HTML5 ARTICLE

June 10, 2013

Espial, Pace’s New Set-top Box to Spark up Cable Show


Like peanut butter and chocolate, sometimes the best things can come out of a combination of two separate items that ultimately work well together. Espial (News Alert) and Pace took an act on the road to The Cable Show, running June 10 – 12 in Washington, D.C., and showed off just how a combination of separate technologies can make a set-top box (STB) and user experience to rival most any out there.

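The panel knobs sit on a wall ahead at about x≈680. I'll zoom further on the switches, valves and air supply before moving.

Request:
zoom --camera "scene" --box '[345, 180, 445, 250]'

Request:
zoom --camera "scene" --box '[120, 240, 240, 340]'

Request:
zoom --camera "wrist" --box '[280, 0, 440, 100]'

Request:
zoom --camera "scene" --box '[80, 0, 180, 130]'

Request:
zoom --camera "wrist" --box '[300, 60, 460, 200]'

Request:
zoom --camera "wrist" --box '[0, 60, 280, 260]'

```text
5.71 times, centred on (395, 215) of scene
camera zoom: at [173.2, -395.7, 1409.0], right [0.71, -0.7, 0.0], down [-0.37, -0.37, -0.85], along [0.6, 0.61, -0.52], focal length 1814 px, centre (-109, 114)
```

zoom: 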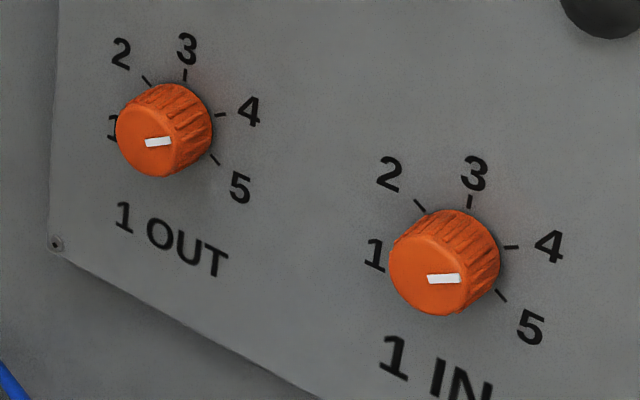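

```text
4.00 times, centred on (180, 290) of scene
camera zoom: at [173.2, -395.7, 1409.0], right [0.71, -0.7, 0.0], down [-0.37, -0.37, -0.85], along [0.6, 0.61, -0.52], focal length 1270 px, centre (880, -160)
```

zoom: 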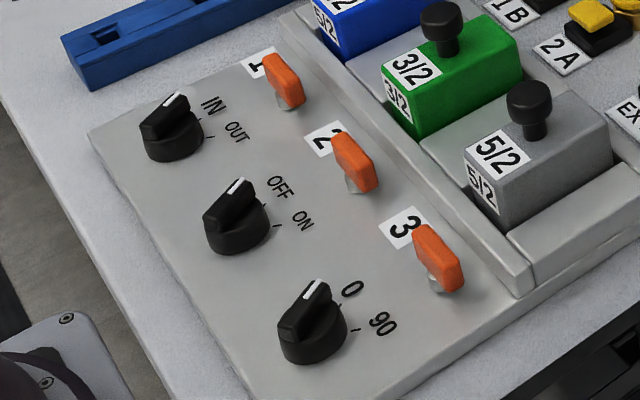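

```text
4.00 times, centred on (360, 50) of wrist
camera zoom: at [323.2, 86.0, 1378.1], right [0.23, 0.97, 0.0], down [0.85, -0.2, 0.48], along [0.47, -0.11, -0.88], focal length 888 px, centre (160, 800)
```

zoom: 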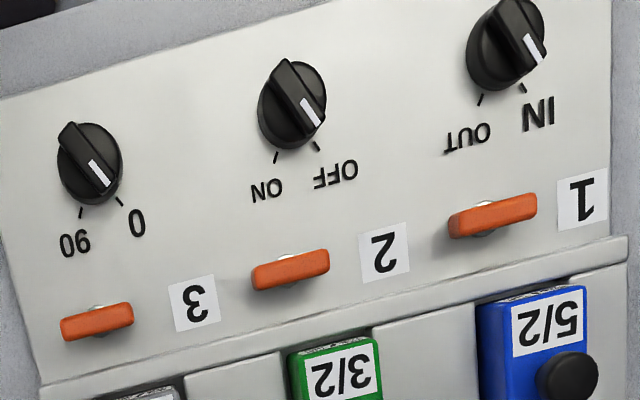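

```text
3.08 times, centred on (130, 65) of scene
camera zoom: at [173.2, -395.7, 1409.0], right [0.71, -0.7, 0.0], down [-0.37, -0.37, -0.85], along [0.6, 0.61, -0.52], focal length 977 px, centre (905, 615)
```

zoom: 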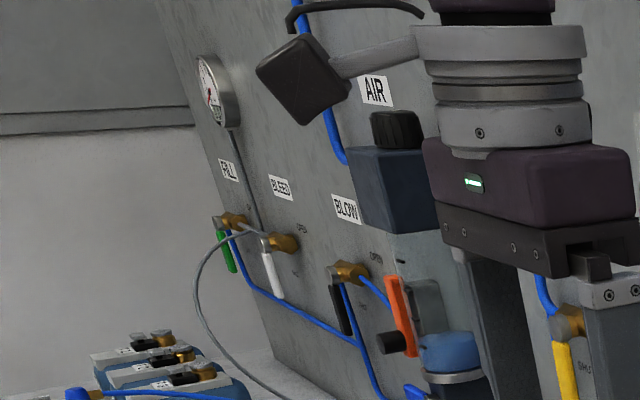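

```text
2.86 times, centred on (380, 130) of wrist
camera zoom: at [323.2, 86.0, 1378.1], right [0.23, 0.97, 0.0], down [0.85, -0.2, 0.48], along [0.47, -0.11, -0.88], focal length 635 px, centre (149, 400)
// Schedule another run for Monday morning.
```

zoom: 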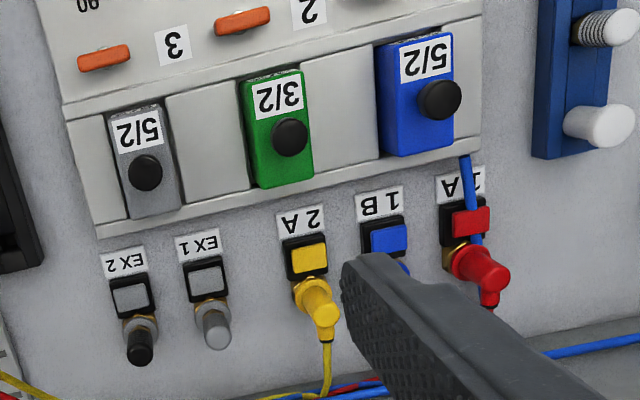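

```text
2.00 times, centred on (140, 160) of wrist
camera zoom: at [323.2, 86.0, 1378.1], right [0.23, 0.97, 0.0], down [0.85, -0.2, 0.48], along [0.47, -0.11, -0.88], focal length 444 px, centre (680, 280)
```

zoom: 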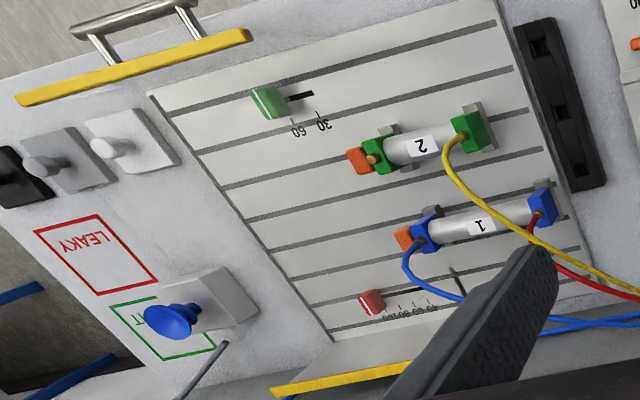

The box in question takes Espial’s STB client and reference design kit (RDK)-based user experience systems and couples them with Pace’s IP STB systems. With all of these together, the end result is a larger overall construct that can offer an array of options for its users. For instance, the overall system not only boasts an HTML5 interface, but also an established storefront for video-on-demand services, as well as a set of video applications and even some social media integration capabilities.

The combination of these subsystems, meanwhile, offers some distinctive advantages of their own. Since Espial’s STB client is focused on new open Web standards—not just HTML5 but also CSS3 and RDK—the end result is a better overall user experience and a decreased development cost for those developing for such a system. Better yet, Pace’s IP client allows for improved performance over many competitors in the field, improving the overall viability of such a device, and the whole thing can work with both Ethernet and MoCA technologies for added versatility in the field.

The value of the extra features that the Espial / Pace system brings in can hardly be underestimated either. Many television providers are discovering the value of social media integration; Dish Network just brought it into the field with Dish Social only recently, and Dish isn’t alone in the market as individual shows promote a social media aspect. The sheer number of applications out there boasting HTML5 as involved in some way are increasing on a scale too rapid to easily ignore, and the field of set-top boxes—especially when issues like the Smart TV system or smart Blu-ray player are added into the mix—is likewise hard to turn down. There are still plenty of users out there who have eschewed cable for the savings and variety presented online, and likely will be more to come.

Espial and Pace’s new set-top box, meanwhile, should offer plenty of value for not only developers, but also for users. That should make this new piece both a hit at The Cable Show and well beyond when it reaches the market.